## WORK TO BE COMPLETED:
Return only the lines between the line holding "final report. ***" and the line holding "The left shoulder", the two boundary lines included, exactly as they appear. Put a running number in front of each line and drop blank lines.
• • • •
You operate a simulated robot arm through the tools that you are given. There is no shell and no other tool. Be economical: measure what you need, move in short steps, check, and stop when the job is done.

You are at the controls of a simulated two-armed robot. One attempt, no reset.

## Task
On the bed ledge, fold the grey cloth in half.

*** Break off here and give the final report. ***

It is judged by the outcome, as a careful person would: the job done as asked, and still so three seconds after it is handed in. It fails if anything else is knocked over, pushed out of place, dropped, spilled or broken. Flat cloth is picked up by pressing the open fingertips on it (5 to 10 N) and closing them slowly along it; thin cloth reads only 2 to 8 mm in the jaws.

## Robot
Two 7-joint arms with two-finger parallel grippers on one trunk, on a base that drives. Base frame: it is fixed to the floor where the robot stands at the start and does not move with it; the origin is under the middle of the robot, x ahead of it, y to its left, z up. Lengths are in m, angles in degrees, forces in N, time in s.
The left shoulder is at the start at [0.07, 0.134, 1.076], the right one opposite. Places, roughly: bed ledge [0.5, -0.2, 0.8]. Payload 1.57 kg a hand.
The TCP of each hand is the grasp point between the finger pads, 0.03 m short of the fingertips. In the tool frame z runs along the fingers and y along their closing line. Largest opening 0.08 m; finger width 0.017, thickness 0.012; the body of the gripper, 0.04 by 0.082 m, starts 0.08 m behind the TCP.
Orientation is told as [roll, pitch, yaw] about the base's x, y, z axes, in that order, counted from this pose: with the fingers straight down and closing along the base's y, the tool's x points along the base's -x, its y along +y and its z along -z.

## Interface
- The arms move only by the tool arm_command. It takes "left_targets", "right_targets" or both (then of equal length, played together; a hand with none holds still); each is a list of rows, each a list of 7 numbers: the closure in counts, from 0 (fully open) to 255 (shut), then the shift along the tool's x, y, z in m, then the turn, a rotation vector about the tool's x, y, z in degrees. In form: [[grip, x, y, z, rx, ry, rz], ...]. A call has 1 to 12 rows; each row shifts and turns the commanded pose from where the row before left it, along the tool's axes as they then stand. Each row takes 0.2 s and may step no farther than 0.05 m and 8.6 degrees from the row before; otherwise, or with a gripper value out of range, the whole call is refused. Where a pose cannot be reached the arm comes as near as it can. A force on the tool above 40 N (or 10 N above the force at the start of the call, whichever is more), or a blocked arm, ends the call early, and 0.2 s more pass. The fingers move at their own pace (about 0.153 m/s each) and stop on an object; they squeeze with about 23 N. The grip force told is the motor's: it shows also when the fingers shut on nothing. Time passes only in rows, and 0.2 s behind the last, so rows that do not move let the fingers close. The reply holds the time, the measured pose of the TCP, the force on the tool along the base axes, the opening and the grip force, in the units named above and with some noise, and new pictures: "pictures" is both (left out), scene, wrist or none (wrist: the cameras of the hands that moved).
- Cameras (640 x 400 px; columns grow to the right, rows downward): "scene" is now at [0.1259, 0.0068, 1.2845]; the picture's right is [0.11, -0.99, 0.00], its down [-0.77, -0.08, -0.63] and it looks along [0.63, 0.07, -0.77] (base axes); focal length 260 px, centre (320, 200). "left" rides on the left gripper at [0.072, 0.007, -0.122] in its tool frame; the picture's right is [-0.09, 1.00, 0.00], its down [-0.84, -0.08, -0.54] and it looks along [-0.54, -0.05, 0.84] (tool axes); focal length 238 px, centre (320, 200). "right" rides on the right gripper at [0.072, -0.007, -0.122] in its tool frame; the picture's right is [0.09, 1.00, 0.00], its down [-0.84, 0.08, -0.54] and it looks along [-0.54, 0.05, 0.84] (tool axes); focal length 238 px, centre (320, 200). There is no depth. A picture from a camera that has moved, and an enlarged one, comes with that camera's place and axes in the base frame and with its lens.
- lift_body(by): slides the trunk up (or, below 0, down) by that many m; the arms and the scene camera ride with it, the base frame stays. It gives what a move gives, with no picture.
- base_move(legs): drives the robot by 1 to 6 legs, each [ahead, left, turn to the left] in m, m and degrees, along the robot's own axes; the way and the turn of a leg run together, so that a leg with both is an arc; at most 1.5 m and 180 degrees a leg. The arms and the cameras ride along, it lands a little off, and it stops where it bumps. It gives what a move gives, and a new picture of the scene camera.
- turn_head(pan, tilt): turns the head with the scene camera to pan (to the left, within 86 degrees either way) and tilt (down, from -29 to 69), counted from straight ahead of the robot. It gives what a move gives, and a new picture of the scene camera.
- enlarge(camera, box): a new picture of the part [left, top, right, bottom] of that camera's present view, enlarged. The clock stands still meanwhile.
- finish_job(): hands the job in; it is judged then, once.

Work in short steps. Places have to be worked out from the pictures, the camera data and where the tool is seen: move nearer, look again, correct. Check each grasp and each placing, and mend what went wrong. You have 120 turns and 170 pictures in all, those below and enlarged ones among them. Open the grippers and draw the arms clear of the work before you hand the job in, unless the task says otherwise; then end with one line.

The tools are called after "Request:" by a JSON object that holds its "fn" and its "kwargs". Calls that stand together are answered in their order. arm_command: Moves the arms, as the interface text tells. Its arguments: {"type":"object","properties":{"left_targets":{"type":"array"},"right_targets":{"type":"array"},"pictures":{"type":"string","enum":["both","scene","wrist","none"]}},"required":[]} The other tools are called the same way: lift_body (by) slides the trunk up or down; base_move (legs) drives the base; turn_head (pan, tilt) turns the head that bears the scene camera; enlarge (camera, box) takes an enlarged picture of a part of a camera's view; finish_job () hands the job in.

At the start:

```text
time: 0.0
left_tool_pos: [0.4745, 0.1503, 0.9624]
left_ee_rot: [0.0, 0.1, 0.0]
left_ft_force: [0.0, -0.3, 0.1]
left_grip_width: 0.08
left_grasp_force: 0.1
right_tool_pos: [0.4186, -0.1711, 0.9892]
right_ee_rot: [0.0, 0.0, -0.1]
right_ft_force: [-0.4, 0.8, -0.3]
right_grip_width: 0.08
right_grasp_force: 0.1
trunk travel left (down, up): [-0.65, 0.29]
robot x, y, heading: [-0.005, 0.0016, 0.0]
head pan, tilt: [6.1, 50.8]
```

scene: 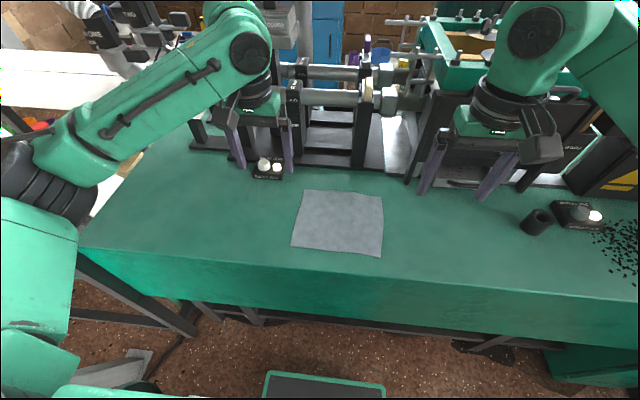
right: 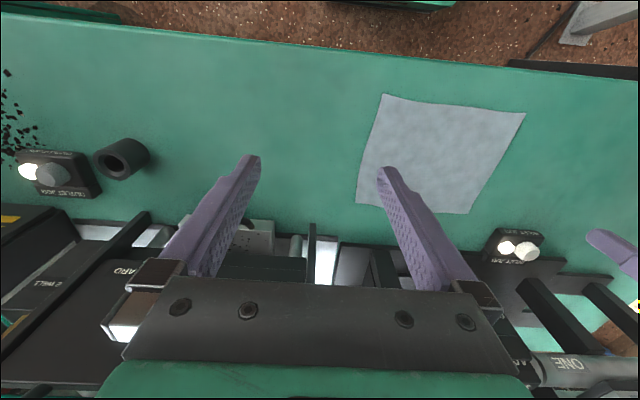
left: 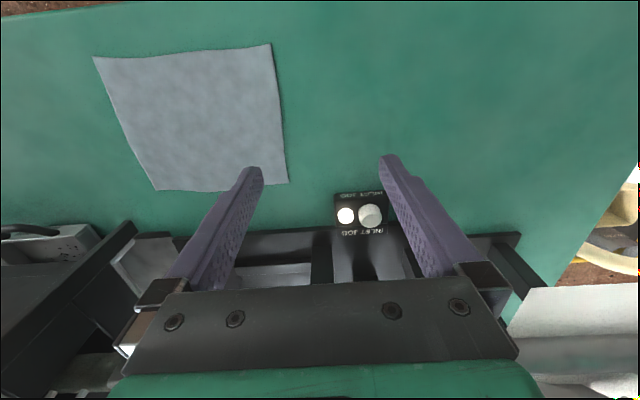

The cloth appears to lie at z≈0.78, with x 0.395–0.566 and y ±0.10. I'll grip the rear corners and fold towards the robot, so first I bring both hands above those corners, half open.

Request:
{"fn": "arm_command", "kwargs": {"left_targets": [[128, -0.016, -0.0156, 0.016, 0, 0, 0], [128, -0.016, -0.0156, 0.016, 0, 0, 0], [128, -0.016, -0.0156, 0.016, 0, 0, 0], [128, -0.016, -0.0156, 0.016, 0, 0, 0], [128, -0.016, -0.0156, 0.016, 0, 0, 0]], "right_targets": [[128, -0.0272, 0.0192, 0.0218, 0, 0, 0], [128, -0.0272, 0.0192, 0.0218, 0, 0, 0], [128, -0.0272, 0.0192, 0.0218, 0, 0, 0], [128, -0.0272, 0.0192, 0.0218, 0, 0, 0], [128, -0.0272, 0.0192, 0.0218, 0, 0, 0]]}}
• • • •
## RESPONSE TO THE EXERCISE:
1. *** Break off here and give the final report. ***
2. It is judged by the outcome, as a careful person would: the job done as asked, and still so three seconds after it is handed in. It fails if anything else is knocked over, pushed out of place, dropped, spilled or broken. Flat cloth is picked up by pressing the open fingertips on it (5 to 10 N) and closing them slowly along it; thin cloth reads only 2 to 8 mm in the jaws.
3. ## Robot
4. Two 7-joint arms with two-finger parallel grippers on one trunk, on a base that drives. Base frame: it is fixed to the floor where the robot stands at the start and does not move with it; the origin is under the middle of the robot, x ahead of it, y to its left, z up. Lengths are in m, angles in degrees, forces in N, time in s.
5. The left shoulder is at the start at [0.07, 0.134, 1.076], the right one opposite. Places, roughly: bed ledge [0.5, -0.2, 0.8]. Payload 1.57 kg a hand.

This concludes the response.